[Given problem A]: Quote exactly the lines from the line containing "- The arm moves" to the line containing "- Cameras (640", both lines included, please, and nothing more. Use a Markdown table whose columns are Count (a running number) and Line text (the line), and skip blank lines.

[Selected extract]:
※ ※ ※

Nonne mantinha, nas interrogações indiretas, a mesma nuance modal que expressava nas interrogações diretas. Para a oração interrogativa dependente introduzida por essa partícula, pressupunha-se uma resposta afirmativa, como em:

(11)

"Responde nonne sit Cicero maximus oratorum romanorum." (RAVIZZA, 1958, p.321).

Dize-me se não é Cícero o maior dos oradores romanos.

A partícula an, que imprimia à interrogação um sentido dubitativo, empregava-se em construções interrogativas indiretas simples ou duplas. Nessas últimas, assim chamadas por conterem dois (ou mais) membros em uma relação de disjunção, an aparecia em combinação com -ne ou utrum e com o sentido de "ou" em português. O primeiro membro da alternativa era introduzido por utrum ou -ne, e o segundo (ou os demais), por an:

(12)

a. "Consultabat utrum Romam... proficisceretur an Capuam teneret... an iret ad tres legiones Macedonicas." (ERNOUT; THOMAS, 1972, p.318).

Ele queria saber se partiria para Roma, se tomaria Cápua ou se iria para junto das três legiões macedônias.

b. "Perquiritur... uirtus suamne propter dignitatem an propter fructus aliquos expetatur." (ERNOUT; THOMAS, 1972, p.318).

Pergunta-se se a virtude é buscada por seu valor próprio ou por certos benefícios.

Ernout e Thomas (1972) apontam que as combinações utrum...an e -ne...an correspondem aos dois tipos clássicos e mais usuais de construção das interrogativas indiretas duplas em latim.5 5 O tipo mais antigo de construção era, segundo Ernout e Thomas (1972), utrum... -ne... an. É dele que se derivam, pela supressão de um dos dois primeiros elementos, as construções utrum...an e - ne.... an. Ao lado desses, encontravam-se também os seguintes tipos de construção:

(13)

※ ※ ※

[Given problem B]: Give the stretch of the selected extract that starts with "A partícula an, que" and ends with "três legiões macedônias.", unchanged.

※ ※ ※

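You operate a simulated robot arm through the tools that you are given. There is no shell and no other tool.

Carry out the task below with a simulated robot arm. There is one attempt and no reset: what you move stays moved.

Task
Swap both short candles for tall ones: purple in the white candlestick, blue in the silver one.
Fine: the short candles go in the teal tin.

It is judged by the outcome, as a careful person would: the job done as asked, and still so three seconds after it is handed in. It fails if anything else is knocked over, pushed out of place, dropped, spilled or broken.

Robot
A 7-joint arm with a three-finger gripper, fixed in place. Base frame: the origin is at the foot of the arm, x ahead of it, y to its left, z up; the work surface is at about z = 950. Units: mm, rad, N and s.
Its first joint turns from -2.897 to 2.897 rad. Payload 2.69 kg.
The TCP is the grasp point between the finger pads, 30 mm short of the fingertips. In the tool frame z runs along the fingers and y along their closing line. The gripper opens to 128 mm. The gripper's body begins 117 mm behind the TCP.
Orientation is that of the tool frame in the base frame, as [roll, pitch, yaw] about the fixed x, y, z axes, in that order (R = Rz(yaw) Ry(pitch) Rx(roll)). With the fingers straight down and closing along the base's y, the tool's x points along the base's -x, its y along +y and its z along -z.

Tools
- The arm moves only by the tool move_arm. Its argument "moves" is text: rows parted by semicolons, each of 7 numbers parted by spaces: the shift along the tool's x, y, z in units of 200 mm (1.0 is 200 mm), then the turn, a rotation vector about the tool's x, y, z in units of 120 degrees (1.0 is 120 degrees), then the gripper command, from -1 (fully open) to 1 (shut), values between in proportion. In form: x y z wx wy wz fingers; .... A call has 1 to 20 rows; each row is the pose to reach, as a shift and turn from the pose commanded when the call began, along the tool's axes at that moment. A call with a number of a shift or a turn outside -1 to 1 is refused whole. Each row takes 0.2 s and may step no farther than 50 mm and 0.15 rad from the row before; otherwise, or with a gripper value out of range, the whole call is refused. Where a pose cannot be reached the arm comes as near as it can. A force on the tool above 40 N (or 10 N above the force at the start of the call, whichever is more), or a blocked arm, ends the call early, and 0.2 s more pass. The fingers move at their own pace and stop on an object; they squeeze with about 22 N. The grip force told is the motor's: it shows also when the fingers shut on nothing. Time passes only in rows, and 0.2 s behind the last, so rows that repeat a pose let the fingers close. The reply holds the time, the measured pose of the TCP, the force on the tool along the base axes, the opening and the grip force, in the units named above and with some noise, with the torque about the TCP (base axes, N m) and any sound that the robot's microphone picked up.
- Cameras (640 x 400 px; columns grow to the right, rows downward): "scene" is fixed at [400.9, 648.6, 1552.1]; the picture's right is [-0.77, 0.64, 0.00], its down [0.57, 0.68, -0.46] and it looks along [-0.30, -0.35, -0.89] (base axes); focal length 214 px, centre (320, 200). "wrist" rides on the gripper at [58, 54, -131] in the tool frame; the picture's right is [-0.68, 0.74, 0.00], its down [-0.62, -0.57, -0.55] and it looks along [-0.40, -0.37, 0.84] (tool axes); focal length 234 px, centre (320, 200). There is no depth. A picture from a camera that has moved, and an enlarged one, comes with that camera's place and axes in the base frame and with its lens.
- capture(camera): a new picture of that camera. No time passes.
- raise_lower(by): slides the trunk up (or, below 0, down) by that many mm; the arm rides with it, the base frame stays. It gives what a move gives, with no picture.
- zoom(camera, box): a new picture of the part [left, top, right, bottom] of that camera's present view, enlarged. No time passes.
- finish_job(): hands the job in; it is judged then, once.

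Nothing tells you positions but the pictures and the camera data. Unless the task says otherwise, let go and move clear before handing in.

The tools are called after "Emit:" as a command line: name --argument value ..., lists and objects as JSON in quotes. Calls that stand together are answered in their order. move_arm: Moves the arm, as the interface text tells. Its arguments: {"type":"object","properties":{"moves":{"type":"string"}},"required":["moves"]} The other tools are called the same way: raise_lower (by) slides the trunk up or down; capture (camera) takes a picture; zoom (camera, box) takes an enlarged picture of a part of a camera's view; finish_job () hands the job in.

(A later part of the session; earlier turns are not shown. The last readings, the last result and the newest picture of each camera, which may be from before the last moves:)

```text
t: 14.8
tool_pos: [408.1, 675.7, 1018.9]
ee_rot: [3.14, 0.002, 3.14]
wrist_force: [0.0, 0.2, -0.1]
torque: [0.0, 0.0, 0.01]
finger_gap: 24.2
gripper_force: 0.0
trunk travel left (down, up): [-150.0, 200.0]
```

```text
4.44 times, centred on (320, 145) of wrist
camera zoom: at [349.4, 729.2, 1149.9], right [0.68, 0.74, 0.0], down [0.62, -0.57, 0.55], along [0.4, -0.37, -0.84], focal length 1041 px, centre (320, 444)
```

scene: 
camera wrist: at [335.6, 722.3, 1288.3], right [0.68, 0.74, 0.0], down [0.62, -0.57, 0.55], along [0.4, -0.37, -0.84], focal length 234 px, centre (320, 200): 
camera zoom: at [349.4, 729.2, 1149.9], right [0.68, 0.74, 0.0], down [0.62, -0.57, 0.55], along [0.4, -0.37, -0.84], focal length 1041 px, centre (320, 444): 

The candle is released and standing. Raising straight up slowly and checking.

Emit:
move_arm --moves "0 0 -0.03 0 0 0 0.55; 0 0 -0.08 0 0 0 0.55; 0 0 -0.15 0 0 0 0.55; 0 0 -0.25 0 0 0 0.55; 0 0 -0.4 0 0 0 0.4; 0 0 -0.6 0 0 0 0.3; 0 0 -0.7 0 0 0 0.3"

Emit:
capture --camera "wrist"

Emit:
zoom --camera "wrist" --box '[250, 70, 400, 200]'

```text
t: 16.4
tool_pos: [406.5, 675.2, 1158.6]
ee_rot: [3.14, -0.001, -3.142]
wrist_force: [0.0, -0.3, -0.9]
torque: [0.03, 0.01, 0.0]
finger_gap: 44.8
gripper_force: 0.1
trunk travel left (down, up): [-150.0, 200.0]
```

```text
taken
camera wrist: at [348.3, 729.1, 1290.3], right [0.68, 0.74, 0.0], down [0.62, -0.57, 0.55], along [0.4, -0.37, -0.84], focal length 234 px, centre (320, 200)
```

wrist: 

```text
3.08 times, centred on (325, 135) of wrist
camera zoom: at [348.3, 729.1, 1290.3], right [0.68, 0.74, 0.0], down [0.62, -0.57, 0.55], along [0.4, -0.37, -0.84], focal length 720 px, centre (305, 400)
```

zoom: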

※ ※ ※

[Exercise response A]:
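| Count | Line text |
|---|---|
| 1 | - The arm moves only by the tool move_arm. Its argument "moves" is text: rows parted by semicolons, each of 7 numbers parted by spaces: the shift along the tool's x, y, z in units of 200 mm (1.0 is 200 mm), then the turn, a rotation vector about the tool's x, y, z in units of 120 degrees (1.0 is 120 degrees), then the gripper command, from -1 (fully open) to 1 (shut), values between in proportion. In form: x y z wx wy wz fingers; .... A call has 1 to 20 rows; each row is the pose to reach, as a shift and turn from the pose commanded when the call began, along the tool's axes at that moment. A call with a number of a shift or a turn outside -1 to 1 is refused whole. Each row takes 0.2 s and may step no farther than 50 mm and 0.15 rad from the row before; otherwise, or with a gripper value out of range, the whole call is refused. Where a pose cannot be reached the arm comes as near as it can. A force on the tool above 40 N (or 10 N above the force at the start of the call, whichever is more), or a blocked arm, ends the call early, and 0.2 s more pass. The fingers move at their own pace and stop on an object; they squeeze with about 22 N. The grip force told is the motor's: it shows also when the fingers shut on nothing. Time passes only in rows, and 0.2 s behind the last, so rows that repeat a pose let the fingers close. The reply holds the time, the measured pose of the TCP, the force on the tool along the base axes, the opening and the grip force, in the units named above and with some noise, with the torque about the TCP (base axes, N m) and any sound that the robot's microphone picked up. |
| 2 | - Cameras (640 x 400 px; columns grow to the right, rows downward): "scene" is fixed at [400.9, 648.6, 1552.1]; the picture's right is [-0.77, 0.64, 0.00], its down [0.57, 0.68, -0.46] and it looks along [-0.30, -0.35, -0.89] (base axes); focal length 214 px, centre (320, 200). "wrist" rides on the gripper at [58, 54, -131] in the tool frame; the picture's right is [-0.68, 0.74, 0.00], its down [-0.62, -0.57, -0.55] and it looks along [-0.40, -0.37, 0.84] (tool axes); focal length 234 px, centre (320, 200). There is no depth. A picture from a camera that has moved, and an enlarged one, comes with that camera's place and axes in the base frame and with its lens. |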

[Exercise response B]:
A partícula an, que imprimia à interrogação um sentido dubitativo, empregava-se em construções interrogativas indiretas simples ou duplas. Nessas últimas, assim chamadas por conterem dois (ou mais) membros em uma relação de disjunção, an aparecia em combinação com -ne ou utrum e com o sentido de "ou" em português. O primeiro membro da alternativa era introduzido por utrum ou -ne, e o segundo (ou os demais), por an:

(12)

a. "Consultabat utrum Romam... proficisceretur an Capuam teneret... an iret ad tres legiones Macedonicas." (ERNOUT; THOMAS, 1972, p.318).

Ele queria saber se partiria para Roma, se tomaria Cápua ou se iria para junto das três legiões macedônias.